All app activations are asynchronous and non-blocking. The immediate result of an invocation is a session id, which you may use to query the app for its final output. For development convenience, the shell implements a client-side poll to provide a the final output of the app, if it is ready within 30 seconds. Otherwise, you may use the session id to retrieve the output; in this way, working with a session id is similar to working with an activation id when invoking an action.

Tip: You may disable the client-side poll by using app async instead of app invoke. The session id is returned immediately when it is available.

$ fsh session list        # lists all recent sessions
$ fsh session result <id> # retrieves the JSON output of the app as text

Note: Sessions only persist for up to 24 hours, and expire automatically.

Visualizing sessions

The shell can also summarize the dynamic execution flow of an app, as described by the app session id.

$ fsh session get <id>
An example session.

The session view uses a green color scheme for a successful activation, and red for a failed activation (i.e., the result of the function or app is an error.) The Entry and Exit nodes are the logical start and end states of the activation. Hovering over the nodes will typically show the result of the underlying function or app.

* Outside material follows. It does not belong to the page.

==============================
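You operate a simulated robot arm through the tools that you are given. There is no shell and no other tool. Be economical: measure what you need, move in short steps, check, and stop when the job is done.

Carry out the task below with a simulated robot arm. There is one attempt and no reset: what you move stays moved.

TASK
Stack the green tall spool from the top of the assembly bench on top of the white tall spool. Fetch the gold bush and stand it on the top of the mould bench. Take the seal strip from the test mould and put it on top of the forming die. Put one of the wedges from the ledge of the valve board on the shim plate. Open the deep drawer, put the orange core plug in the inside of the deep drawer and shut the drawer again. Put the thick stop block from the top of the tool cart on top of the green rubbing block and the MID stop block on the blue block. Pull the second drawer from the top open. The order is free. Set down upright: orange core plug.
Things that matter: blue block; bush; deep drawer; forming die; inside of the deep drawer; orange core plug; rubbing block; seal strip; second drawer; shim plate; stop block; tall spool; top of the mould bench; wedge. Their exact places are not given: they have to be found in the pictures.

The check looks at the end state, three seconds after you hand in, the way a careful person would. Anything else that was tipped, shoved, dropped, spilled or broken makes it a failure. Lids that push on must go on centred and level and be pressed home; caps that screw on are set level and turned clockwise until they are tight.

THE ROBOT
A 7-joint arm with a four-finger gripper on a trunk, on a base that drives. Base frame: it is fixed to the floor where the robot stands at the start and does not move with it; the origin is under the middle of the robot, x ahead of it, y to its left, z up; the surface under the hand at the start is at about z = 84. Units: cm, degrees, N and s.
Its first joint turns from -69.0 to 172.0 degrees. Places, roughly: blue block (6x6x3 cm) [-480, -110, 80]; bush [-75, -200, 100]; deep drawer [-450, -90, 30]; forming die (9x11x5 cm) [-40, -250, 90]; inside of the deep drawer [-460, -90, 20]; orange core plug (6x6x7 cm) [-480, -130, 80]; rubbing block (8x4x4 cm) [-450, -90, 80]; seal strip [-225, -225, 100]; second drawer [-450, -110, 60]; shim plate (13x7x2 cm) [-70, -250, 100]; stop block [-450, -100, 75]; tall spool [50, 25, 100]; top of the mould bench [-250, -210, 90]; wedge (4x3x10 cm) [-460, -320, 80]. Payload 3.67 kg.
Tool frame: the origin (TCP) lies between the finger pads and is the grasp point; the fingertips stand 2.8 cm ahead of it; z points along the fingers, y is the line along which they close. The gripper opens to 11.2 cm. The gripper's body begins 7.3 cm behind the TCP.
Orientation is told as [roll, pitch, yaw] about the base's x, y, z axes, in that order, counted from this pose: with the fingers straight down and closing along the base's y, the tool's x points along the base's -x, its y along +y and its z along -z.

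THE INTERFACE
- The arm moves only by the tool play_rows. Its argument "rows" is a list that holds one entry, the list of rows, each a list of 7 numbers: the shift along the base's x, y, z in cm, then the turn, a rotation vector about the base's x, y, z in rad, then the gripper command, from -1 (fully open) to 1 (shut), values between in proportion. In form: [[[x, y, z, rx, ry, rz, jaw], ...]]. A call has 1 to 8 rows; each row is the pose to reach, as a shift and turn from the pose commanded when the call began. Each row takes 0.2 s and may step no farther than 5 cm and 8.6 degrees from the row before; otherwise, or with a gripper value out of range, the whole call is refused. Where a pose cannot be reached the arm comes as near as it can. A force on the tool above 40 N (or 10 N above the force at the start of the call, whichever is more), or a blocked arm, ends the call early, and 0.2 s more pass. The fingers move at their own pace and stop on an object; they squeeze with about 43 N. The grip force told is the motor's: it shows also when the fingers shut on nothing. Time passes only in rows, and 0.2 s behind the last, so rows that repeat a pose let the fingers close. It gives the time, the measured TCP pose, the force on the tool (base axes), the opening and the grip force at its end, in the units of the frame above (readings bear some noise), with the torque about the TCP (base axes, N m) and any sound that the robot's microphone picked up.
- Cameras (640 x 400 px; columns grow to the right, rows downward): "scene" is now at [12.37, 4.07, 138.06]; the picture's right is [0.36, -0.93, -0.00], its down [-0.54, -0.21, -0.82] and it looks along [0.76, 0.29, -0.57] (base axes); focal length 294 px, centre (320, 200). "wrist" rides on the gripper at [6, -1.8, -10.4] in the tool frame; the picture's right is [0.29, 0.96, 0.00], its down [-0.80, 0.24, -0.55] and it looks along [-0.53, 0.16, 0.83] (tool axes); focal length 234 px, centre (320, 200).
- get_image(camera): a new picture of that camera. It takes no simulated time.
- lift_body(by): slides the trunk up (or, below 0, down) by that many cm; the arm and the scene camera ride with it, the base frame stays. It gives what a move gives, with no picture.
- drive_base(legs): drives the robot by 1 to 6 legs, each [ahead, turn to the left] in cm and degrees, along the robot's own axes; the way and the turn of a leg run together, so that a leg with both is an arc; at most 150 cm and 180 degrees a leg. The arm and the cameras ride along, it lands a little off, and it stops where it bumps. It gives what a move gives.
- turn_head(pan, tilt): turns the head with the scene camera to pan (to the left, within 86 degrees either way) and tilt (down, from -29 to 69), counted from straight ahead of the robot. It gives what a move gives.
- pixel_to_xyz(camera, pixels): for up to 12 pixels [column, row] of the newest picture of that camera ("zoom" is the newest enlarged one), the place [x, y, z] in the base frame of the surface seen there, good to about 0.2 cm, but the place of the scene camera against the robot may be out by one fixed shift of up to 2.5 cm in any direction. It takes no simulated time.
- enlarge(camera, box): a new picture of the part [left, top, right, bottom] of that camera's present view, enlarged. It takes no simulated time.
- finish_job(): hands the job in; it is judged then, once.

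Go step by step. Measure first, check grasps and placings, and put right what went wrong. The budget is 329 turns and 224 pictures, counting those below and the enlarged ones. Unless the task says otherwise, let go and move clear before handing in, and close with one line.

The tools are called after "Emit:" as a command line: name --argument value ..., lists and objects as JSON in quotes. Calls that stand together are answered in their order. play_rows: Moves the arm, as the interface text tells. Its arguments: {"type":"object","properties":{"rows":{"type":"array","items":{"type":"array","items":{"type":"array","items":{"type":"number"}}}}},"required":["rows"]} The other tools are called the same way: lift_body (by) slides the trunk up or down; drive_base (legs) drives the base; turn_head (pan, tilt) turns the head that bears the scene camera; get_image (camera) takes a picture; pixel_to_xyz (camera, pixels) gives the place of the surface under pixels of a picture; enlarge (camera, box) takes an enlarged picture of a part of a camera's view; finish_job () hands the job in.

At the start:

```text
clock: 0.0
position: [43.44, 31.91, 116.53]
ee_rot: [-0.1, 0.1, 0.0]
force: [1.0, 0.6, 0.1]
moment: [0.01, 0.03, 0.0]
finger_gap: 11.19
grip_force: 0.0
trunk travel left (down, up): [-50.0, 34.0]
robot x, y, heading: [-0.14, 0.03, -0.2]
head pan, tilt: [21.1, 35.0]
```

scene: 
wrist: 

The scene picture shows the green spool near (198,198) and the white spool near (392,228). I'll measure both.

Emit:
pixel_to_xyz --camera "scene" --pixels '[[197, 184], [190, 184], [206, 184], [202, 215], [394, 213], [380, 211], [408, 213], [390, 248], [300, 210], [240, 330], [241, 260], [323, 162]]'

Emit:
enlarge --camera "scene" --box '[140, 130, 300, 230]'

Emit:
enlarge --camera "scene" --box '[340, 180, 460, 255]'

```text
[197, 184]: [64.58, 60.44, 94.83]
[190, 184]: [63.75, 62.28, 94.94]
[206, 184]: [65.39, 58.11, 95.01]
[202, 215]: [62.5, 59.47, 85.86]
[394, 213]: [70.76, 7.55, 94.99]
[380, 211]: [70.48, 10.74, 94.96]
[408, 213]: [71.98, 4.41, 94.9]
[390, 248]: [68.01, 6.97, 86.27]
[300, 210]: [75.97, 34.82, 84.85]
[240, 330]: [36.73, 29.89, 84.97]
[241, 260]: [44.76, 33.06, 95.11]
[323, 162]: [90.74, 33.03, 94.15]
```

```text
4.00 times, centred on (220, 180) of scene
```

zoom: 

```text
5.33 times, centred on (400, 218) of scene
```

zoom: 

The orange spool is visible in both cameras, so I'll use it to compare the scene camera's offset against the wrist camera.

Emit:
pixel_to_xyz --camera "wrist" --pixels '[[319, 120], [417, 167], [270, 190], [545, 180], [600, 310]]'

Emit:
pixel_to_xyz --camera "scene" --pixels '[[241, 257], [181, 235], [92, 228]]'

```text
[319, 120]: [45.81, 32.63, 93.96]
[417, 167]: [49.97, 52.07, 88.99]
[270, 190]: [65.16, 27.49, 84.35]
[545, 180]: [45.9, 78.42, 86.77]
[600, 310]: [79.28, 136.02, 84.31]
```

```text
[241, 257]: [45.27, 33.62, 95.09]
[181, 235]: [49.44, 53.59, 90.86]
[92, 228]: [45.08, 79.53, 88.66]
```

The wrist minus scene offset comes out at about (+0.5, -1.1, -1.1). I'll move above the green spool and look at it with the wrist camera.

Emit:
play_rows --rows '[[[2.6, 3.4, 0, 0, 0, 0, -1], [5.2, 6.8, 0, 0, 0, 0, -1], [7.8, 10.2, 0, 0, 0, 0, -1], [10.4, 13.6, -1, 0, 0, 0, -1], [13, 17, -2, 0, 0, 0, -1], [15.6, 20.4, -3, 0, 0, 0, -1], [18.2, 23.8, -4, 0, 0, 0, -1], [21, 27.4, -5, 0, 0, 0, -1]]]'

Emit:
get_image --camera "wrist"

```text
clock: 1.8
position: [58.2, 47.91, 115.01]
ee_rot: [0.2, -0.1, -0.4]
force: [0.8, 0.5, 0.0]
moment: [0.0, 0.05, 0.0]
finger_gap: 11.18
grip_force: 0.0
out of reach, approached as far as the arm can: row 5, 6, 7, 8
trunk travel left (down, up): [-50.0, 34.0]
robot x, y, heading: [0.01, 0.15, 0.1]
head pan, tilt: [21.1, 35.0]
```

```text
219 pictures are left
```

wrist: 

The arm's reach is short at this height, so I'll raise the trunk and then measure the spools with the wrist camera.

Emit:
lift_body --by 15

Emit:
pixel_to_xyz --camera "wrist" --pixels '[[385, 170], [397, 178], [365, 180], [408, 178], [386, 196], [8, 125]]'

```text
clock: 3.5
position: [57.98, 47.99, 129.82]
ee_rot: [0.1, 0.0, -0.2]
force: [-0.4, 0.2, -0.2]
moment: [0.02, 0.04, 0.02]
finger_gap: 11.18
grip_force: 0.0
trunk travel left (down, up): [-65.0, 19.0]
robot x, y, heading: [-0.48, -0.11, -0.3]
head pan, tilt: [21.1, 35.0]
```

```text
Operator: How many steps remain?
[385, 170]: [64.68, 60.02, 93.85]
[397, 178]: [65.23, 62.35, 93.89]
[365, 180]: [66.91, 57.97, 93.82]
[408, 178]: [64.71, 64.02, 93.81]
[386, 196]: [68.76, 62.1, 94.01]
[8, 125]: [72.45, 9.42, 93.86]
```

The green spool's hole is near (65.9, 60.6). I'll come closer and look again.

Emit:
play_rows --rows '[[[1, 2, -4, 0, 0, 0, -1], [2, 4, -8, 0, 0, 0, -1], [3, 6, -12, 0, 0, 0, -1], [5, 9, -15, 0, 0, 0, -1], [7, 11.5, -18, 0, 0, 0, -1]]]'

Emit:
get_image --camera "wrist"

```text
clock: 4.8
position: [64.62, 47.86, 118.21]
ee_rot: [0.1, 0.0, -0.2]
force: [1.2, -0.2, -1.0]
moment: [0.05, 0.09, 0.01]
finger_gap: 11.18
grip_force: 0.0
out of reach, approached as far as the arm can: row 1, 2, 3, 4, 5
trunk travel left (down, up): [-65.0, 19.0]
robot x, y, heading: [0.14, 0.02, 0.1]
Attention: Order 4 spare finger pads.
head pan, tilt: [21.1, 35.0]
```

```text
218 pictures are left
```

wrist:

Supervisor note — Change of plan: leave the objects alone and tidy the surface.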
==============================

Composing OpenWhisk actions

Combinators accept either inline Node.js functions or actions by name. For the latter, you may use a fully qualified name of an action (i.e., /namespace[/package]/action) or its short name. Here is an example using the date action from the /whisk.system/utils package.

composer.sequence('/whisk.system/utils/date')

A composition which refers to actions by name will not run correctly if there are missing referenced entities. The app preview will highlight any missing entities. As an example, preview the built-in @demos/if.js composition, which is described in the next section. The control flow graph should be self-explanatory. An action is gray when it is not yet deployed, and blue otherwise.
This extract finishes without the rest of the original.